#### Raw data:

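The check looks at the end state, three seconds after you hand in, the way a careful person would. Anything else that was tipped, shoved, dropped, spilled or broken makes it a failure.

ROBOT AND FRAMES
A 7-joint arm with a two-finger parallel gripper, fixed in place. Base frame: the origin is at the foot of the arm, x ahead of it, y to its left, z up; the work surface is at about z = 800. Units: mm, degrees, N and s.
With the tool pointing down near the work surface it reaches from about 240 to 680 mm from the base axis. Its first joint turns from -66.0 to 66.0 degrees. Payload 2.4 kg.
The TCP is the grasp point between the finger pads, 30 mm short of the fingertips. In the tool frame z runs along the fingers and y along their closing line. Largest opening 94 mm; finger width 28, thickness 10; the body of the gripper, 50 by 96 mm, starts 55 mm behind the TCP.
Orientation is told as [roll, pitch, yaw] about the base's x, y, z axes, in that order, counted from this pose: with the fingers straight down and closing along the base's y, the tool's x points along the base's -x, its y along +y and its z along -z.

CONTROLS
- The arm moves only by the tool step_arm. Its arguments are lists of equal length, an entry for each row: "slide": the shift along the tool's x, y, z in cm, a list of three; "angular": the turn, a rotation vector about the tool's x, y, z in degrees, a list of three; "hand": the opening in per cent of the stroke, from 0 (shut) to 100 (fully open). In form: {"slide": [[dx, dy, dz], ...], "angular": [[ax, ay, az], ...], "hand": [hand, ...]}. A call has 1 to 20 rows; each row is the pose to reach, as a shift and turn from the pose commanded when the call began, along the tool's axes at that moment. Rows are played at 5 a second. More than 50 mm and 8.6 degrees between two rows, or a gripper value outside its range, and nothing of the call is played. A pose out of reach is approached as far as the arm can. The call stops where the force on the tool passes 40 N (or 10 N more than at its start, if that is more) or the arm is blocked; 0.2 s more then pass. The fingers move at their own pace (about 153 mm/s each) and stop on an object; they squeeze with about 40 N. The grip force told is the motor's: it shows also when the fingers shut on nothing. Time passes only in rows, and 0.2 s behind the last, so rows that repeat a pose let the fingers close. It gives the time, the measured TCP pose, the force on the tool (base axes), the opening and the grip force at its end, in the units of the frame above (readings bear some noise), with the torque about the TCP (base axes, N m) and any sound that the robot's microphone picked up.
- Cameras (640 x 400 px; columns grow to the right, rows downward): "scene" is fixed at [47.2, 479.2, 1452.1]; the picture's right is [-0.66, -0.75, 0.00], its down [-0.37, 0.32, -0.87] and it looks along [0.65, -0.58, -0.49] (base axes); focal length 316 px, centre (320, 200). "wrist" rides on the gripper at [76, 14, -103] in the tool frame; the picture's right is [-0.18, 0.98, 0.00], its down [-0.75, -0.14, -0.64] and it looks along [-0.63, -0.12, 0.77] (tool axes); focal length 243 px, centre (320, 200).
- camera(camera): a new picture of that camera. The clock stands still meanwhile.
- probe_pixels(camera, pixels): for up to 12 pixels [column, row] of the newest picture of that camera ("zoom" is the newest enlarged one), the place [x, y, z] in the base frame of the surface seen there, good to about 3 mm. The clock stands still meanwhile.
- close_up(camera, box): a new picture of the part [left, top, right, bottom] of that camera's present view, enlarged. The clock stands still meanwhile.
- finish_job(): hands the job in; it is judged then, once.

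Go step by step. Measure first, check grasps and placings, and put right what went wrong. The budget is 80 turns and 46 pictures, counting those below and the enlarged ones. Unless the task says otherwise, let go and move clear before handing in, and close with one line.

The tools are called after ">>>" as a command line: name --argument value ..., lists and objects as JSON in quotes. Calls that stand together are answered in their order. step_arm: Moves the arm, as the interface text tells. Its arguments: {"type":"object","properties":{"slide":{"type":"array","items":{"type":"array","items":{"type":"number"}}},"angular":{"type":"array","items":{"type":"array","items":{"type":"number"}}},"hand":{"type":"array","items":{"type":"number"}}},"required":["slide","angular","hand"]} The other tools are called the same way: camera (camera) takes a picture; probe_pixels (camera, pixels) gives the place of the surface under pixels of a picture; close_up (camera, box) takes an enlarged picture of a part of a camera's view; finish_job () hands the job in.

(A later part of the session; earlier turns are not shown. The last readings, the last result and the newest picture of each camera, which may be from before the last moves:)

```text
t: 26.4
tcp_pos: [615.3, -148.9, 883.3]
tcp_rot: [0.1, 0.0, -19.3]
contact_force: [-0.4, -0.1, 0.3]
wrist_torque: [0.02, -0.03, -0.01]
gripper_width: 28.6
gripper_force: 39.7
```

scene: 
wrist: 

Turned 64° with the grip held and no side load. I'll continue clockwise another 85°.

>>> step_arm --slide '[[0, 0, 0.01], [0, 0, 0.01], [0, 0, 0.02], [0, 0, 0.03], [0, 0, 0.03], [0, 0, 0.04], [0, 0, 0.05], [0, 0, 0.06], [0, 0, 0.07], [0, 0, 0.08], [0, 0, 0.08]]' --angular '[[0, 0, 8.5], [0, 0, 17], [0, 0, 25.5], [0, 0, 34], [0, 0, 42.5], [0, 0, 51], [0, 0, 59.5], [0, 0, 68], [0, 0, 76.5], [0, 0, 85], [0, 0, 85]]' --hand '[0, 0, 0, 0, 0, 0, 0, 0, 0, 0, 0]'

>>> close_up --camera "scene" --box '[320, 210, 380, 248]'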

#### Excerpted passage:
As Krzanich explained, it’s the flow of information to and from these Internet-connected devices to data centers that he believes will be a big business. It’s the same marketing speech he and Intel have been giving for the past few years, but what’s different now is that the company is heavily emphasizing “artificial intelligence” as a catch all to what companies traditionally consider to be business or data analytics.
Krzanich cited the company’s recent acquisition of chip-makers Movidius for an undisclosed amount and Nervana for $400 million as examples of how Intel is trying to create more advanced chips tailored for powerful data processing. Nervana, for example built specialized chips and software to handle tasks like deep learning.
“The goal of all these acquisitions is to make artificial intelligence pervasive across all of [Intel’s] products,” Krzanich said.
The investments into artificial intelligence come at a time when Intel is facing increased competition from rival chip maker Nvidia (NVDA), which specializes in a type of technology called a graphics processing unit, or GPU.

#### What needs to be done:
Copy the whole excerpted passage, the one that starts with "As Krzanich explained, it’s".

#### Task solution:
As Krzanich explained, it’s the flow of information to and from these Internet-connected devices to data centers that he believes will be a big business. It’s the same marketing speech he and Intel have been giving for the past few years, but what’s different now is that the company is heavily emphasizing “artificial intelligence” as a catch all to what companies traditionally consider to be business or data analytics.
Krzanich cited the company’s recent acquisition of chip-makers Movidius for an undisclosed amount and Nervana for $400 million as examples of how Intel is trying to create more advanced chips tailored for powerful data processing. Nervana, for example built specialized chips and software to handle tasks like deep learning.
“The goal of all these acquisitions is to make artificial intelligence pervasive across all of [Intel’s] products,” Krzanich said.
The investments into artificial intelligence come at a time when Intel is facing increased competition from rival chip maker Nvidia (NVDA), which specializes in a type of technology called a graphics processing unit, or GPU.